The Witch of Kings Cross” deconstructs the allegations against Norton, but the film spends more time delineating the profile of a woman who lived life on her own terms as both a bohemian and an active occultist.

Interspersed with dramatic re-creations and interviews with many of Norton’s contemporaries are a number of evocative dance scenes, shot in black and white with hints of burlesque, set to Norton’s favorite classical music pieces. In these scenes, viewers of the film find Norton among the deities she worshipped and from which she drew inspiration.

“The dance scenes in the film were my responses as a filmmaker to Rosaleen’s journeys into trance and the gods and goddesses in her work,” Bible explained. “Pan, Lilith and Lucifer are brought to life on a mythical, otherworldly stage, accessed through a portal in a majestic fig tree.”
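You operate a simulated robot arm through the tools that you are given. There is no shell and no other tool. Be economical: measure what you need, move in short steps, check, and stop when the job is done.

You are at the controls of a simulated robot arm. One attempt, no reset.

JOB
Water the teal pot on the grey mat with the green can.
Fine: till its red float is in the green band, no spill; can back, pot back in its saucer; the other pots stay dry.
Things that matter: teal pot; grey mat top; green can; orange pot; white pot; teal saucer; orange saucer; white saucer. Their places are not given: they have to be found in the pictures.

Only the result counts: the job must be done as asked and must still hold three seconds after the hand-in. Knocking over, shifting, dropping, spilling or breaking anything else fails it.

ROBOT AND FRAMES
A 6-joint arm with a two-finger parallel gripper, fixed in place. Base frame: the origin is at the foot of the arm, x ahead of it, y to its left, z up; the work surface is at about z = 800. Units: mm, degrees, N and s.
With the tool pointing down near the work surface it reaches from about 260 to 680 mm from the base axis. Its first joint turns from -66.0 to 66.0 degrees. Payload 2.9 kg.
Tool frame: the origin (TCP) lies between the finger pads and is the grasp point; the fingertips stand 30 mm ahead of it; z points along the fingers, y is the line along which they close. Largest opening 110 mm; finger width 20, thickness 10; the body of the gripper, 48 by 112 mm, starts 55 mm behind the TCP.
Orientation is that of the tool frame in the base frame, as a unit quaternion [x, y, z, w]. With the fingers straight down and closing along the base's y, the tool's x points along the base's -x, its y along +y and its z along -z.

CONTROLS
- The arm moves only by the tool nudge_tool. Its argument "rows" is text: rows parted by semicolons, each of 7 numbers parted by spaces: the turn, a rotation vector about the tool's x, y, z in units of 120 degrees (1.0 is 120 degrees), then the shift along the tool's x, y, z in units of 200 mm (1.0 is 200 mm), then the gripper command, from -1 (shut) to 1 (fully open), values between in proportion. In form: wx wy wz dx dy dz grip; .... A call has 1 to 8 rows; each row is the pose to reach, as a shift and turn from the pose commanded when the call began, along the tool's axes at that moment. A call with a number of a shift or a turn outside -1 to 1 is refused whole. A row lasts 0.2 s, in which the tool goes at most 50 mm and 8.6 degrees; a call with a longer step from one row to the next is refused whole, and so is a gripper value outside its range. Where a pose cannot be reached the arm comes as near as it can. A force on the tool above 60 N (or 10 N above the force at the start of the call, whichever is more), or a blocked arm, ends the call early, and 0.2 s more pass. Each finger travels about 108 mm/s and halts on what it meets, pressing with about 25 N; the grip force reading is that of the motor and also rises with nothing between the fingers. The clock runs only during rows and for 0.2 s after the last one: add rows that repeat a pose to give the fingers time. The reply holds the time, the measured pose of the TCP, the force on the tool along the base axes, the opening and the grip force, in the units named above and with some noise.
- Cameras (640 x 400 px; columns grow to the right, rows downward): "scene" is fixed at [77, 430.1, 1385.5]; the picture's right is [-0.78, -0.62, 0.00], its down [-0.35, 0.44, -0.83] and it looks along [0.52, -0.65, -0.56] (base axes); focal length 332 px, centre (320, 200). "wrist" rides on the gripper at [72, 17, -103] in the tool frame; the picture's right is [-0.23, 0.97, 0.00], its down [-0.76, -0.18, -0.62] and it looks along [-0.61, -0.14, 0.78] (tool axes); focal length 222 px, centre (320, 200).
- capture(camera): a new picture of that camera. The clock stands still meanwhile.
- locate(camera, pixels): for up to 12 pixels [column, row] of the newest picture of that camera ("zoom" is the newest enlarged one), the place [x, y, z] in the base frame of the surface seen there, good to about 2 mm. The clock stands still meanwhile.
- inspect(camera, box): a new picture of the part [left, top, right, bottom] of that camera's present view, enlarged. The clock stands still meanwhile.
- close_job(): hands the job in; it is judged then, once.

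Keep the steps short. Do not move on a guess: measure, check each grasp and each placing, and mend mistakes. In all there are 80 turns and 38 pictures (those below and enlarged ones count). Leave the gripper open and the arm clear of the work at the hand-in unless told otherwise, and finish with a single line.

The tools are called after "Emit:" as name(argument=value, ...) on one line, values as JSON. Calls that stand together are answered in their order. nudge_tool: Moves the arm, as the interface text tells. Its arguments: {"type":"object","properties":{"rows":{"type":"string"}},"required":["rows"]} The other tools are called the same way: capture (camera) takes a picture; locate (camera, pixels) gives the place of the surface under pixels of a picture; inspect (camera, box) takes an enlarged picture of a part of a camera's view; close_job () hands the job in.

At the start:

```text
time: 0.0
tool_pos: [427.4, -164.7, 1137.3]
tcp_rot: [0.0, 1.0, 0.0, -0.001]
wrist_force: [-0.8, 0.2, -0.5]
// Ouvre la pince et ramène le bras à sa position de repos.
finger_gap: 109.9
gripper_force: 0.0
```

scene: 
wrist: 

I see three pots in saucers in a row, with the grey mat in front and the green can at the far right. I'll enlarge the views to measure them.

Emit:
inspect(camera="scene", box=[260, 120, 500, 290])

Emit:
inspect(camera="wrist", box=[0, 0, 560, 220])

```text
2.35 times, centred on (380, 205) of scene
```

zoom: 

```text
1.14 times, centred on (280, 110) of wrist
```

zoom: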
The images that shocked Australia in the 1950s would be considered tame in art circles today, and Norton’s exploration of witchcraft, far from being taboo, is now part of the mainstream.

Moon circles — based on pagan rituals where groups gather to harness the power of our closest celestial body — can be found at yoga studios and wellness centers across the United States. Prestigious academic institutions including Yale University and the Massachusetts Institute of Technology offer open courses on witchcraft and magic. Tarot cards, ritual tools and witchcraft conventions are being created by and for women of color.

“The Witch of Kings Cross” is a reminder that these advancements depend on the lives of gifted outliers like Norton.

“Rosaleen was persecuted by authorities for being powerful, sexual and independent,” Bible said. “She was initially labeled a ‘witch’ by the media. This still happens today. We need to ask ourselves: ‘What is so frightening about allowing women to be powerful?’ It might actually lead to a better world, if all societies can let go of that fear.”